## START

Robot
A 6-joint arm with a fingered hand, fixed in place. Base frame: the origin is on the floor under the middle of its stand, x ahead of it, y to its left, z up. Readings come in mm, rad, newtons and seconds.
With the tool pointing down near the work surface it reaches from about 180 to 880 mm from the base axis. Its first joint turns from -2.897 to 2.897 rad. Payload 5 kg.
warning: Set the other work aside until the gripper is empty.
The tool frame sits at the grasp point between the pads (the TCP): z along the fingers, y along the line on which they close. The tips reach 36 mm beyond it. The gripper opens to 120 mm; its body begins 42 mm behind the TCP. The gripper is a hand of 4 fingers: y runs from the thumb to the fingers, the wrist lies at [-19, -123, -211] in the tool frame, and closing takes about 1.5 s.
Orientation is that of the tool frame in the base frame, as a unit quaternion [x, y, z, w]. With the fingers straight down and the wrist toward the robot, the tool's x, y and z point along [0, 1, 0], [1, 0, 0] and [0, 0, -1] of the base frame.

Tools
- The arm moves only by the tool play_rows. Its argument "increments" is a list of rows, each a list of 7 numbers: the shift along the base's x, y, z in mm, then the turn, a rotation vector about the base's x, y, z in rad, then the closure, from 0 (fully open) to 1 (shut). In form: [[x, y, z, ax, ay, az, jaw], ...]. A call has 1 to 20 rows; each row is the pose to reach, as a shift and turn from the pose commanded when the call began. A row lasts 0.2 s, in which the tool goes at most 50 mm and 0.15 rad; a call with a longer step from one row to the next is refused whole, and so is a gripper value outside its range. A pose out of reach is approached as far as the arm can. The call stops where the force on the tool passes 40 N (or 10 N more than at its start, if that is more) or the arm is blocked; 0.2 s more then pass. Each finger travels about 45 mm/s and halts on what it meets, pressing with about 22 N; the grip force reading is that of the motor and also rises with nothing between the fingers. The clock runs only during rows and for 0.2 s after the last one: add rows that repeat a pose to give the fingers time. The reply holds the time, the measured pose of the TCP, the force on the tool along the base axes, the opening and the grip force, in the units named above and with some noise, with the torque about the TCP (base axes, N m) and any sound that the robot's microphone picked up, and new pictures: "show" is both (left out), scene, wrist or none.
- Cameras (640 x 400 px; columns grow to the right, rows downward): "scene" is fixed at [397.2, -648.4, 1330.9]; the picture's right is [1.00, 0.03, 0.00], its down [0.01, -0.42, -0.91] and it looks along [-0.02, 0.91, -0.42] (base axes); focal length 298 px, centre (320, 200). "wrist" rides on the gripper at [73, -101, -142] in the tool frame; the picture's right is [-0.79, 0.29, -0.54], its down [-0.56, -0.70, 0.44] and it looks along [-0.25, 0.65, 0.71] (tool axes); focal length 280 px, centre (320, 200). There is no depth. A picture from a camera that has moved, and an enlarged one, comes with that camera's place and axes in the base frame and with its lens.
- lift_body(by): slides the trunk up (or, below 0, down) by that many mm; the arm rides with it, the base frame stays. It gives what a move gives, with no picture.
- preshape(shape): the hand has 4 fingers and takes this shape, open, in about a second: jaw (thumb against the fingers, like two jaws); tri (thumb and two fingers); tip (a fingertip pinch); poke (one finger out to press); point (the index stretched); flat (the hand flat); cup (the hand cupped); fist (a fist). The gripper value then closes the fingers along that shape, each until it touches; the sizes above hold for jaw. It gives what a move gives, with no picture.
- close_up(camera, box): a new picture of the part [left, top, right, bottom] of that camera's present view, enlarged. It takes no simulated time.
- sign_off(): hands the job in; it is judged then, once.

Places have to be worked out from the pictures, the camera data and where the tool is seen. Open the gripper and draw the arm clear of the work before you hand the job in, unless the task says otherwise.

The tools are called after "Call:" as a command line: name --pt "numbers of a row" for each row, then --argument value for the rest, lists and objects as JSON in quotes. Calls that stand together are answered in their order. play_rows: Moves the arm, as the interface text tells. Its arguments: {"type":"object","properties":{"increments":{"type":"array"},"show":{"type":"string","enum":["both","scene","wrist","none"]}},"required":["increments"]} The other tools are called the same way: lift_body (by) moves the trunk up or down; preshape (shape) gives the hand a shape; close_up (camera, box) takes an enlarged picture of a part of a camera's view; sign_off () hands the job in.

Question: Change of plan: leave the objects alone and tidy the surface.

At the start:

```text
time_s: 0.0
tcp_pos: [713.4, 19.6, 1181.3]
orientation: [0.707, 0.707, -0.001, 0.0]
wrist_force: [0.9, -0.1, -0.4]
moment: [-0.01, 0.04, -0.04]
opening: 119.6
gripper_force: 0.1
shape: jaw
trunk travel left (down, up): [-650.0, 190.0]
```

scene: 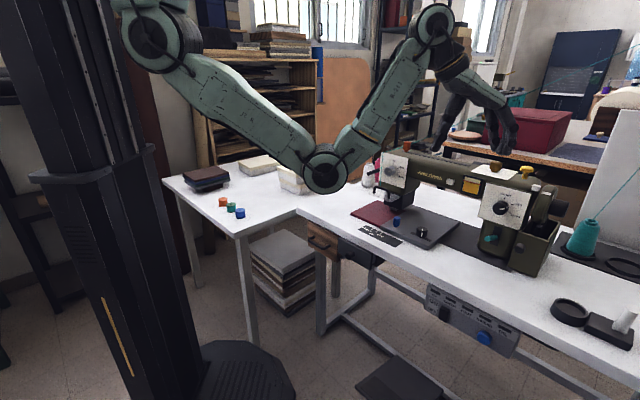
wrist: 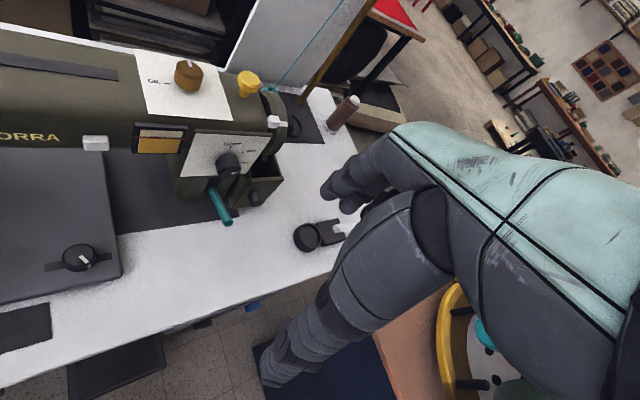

## END

→ WORK TO DO
Which lines include "thumb"? Copy each of them out.

→ WRITTEN REPLY
The tool frame sits at the grasp point between the pads (the TCP): z along the fingers, y along the line on which they close. The tips reach 36 mm beyond it. The gripper opens to 120 mm; its body begins 42 mm behind the TCP. The gripper is a hand of 4 fingers: y runs from the thumb to the fingers, the wrist lies at [-19, -123, -211] in the tool frame, and closing takes about 1.5 s.
- preshape(shape): the hand has 4 fingers and takes this shape, open, in about a second: jaw (thumb against the fingers, like two jaws); tri (thumb and two fingers); tip (a fingertip pinch); poke (one finger out to press); point (the index stretched); flat (the hand flat); cup (the hand cupped); fist (a fist). The gripper value then closes the fingers along that shape, each until it touches; the sizes above hold for jaw. It gives what a move gives, with no picture.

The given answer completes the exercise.